WHAT THE EXERCISE ASKS: Repeat every line of the data exactly, but not the pictures.

GIVEN MATERIAL:
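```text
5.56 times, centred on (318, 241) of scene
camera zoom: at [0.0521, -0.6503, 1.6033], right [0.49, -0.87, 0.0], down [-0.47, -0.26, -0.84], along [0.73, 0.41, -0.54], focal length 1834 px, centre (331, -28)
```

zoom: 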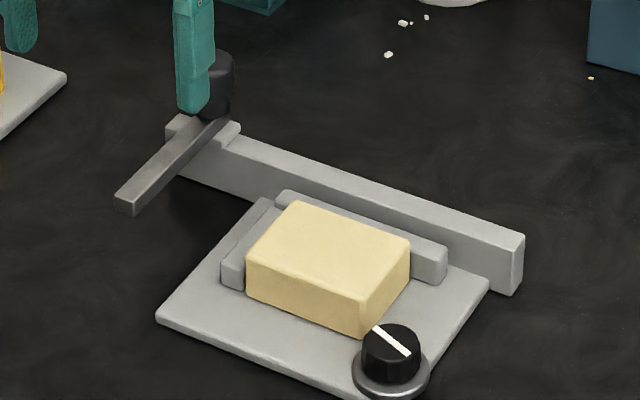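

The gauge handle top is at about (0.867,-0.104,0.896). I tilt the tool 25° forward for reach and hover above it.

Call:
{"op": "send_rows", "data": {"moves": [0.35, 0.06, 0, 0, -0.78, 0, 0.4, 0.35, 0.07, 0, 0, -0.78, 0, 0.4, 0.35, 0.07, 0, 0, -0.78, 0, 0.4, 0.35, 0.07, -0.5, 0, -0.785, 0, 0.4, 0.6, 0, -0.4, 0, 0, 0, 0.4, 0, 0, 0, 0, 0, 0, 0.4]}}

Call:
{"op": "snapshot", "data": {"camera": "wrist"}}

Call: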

FINAL ANSWER:
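```text
5.56 times, centred on (318, 241) of scene
camera zoom: at [0.0521, -0.6503, 1.6033], right [0.49, -0.87, 0.0], down [-0.47, -0.26, -0.84], along [0.73, 0.41, -0.54], focal length 1834 px, centre (331, -28)
```

zoom: 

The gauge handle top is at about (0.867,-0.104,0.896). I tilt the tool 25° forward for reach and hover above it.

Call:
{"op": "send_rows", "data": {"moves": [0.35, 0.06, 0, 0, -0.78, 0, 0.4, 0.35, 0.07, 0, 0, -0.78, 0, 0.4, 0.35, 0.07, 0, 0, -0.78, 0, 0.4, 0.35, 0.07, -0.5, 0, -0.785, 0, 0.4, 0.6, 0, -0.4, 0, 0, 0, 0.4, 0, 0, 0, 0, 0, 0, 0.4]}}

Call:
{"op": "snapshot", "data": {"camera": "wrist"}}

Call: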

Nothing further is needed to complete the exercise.